By telling the truth about his ancestry, Clemetson threatened to disrupt the military’s peculiar “Don’t ask, don’t tell” racial practices, which were conducted with a wink and a nod.
The recruiting officers would probably have preferred that Clemetson claim he was white and leave it at that. If others had followed Clemetson’s stance, the military establishment could no longer claim, if pressed, that it barred men who were “negroes or people of colour” from becoming officers and that it kept leadership roles in the military for men “of pure European descent”. –BBC News
Women Are Improving This “Beach Body” Advert With Their Own Body-Positive Messages – An ad for weight loss products that features a bikini-clad model made a number of appearances throughout the London Underground, and there has been some great backlash against the overt association between being “beach body ready” and a certain body type. Check out the grassroots protests in the pics Buzzfeed has collected. –Buzzfeed
The father of Alexandre Dumas (author of the Three Musketeers) was black and a general in revolutionary France. It’s a fascinating story, the book is Black Count, by Tom Reiss.
Given the number of blacks who passed as white and the fact that few whites were proud of African ancestry, I wonder what percent of African ancestry is in the average white of supposedly “pure European descent.”

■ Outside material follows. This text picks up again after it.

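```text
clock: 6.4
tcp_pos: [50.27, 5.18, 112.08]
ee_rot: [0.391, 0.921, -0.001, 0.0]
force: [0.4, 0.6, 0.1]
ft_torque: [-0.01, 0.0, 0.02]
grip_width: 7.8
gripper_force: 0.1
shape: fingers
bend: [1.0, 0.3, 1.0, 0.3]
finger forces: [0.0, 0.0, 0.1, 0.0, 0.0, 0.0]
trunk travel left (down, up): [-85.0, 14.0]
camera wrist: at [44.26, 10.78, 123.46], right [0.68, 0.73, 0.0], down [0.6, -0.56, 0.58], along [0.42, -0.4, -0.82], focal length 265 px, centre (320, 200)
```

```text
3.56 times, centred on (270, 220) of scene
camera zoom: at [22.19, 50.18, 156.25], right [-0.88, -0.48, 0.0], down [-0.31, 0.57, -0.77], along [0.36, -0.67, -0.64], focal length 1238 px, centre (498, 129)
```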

Re. the death of the Comcast / Time Warner merger, I wonder what, if anything, this means for the AT&T / DirecTV deal.
@Janine: According to our Dish tech…it’s not going to happen, but who knows?
I really liked the Buzzfeed article…..just this morning as I was going to work I saw one of those American Apparel billboards with the provocatively posed “tween looking” model in bra and panties…..they make me so angry! I fantasized about defacing it…..go Londoners!